══ Provided text

15. Lorsqu'on fait la Naphilath Ponim après la prière, il y en a qui font une Qidhoh et d'autres qui font une Hishtahawoyoh. Mais il est défendu de faire une Hishtahawoyoh sur des pierres, si ce n'est dans le Sanctuaire, comme nous l'avons expliqué dans les Hilkôth ´avôdhoh Zoroh. Un homme important n'a pas le droit de tomber sur sa face, à moins qu'il sache en lui-même qu'il est intègre comme Yahôshoua´. Mais il doit tourner son visage légèrement et ne pas le presser contre le sol. Il est permis à quelqu'un de prier à un endroit et tomber sur sa face à un autre endroit.

════
══ Information shown

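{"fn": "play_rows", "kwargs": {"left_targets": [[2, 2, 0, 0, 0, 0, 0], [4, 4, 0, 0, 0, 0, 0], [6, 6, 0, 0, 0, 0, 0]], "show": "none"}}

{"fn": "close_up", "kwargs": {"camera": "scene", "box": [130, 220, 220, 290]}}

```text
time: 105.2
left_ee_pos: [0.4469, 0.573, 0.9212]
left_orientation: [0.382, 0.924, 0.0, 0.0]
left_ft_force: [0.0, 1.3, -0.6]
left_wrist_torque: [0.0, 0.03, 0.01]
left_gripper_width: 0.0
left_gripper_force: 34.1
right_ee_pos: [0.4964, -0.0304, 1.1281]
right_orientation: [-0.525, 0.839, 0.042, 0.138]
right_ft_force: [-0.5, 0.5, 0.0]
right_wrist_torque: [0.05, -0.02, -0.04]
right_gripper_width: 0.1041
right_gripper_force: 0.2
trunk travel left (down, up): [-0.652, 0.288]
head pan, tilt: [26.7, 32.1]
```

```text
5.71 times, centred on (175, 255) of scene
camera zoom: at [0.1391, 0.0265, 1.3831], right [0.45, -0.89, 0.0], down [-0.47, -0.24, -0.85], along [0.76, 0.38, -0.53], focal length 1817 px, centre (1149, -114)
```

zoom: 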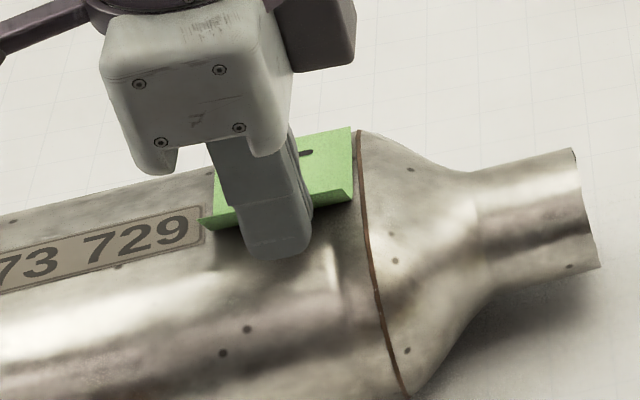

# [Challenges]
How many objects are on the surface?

════

# [Challenges]
**a)** I need one stretch of the provided text verbatim, from "15. Lorsqu'on fait" to "un autre endroit.".
**b)** Give the continuation of the provided text.

# [Responses in order]
**a)**
15. Lorsqu'on fait la Naphilath Ponim après la prière, il y en a qui font une Qidhoh et d'autres qui font une Hishtahawoyoh. Mais il est défendu de faire une Hishtahawoyoh sur des pierres, si ce n'est dans le Sanctuaire, comme nous l'avons expliqué dans les Hilkôth ´avôdhoh Zoroh. Un homme important n'a pas le droit de tomber sur sa face, à moins qu'il sache en lui-même qu'il est intègre comme Yahôshoua´. Mais il doit tourner son visage légèrement et ne pas le presser contre le sol. Il est permis à quelqu'un de prier à un endroit et tomber sur sa face à un autre endroit.

**b)**
טו  כִּשְׁהוּא עוֹשֶׂה נְפִילַת פָּנִים אַחַר תְּפִלָּה, יֵשׁ מִי שְׁהוּא עוֹשֶׂה קִדָּה, וְיֵשׁ מִי שְׁהוּא עוֹשֶׂה הִשְׁתַּחֲוָיָה; וְאָסוּר לַעֲשׂוֹת הִשְׁתַּחֲוָיָה עַל הָאֲבָנִים אֵלָא בַּמִּקְדָּשׁ, כְּמוֹ שֶׁבֵּאַרְנוּ בְּהִלְכּוֹת עֲבוֹדָה זָרָה. וְאֵין אָדָם חָשׁוּב רַשָּׁאי לִפֹּל עַל פָּנָיו, אֵלָא אִם כֵּן הוּא יוֹדֵעַ בְּעַצְמוֹ שְׁהוּא צַדִּיק כִּיהוֹשׁוּעַ; אֲבָל מַטֶּה הוּא פָּנָיו מְעַט, וְאֵינוּ כּוֹבֵשׁ אוֹתוֹ בַּקַּרְקָע. וּמֻתָּר לָאָדָם לְהִתְפַּלַּל בְּמָקוֹם זֶה, וְלִנְפֹּל עַל פָּנָיו בְּמָקוֹם אַחֵר
16. Il est un Minhogh communément accepté par tous les Israélites qu'il n'y a pas de Naphilath Ponim les Shabbothôth et les fêtes, ni à Rô`sh Hashonoh, ni aux Ro`shé Hôdhoshim, à Hanoukkoh et à Pourim, ni à Minhoh des veilles des Shabbothôth et Yomim Tôvim, ni durant le ´arbith de chaque jour. Mais certains individus tombent sur leurs faces à ´arbith. Il n'y a qu'à Yôm Hakkippourim que l'on tombe sur sa face dans chaque [office de] prière, parce que c'est un jour de supplication, de requête et de jeûne.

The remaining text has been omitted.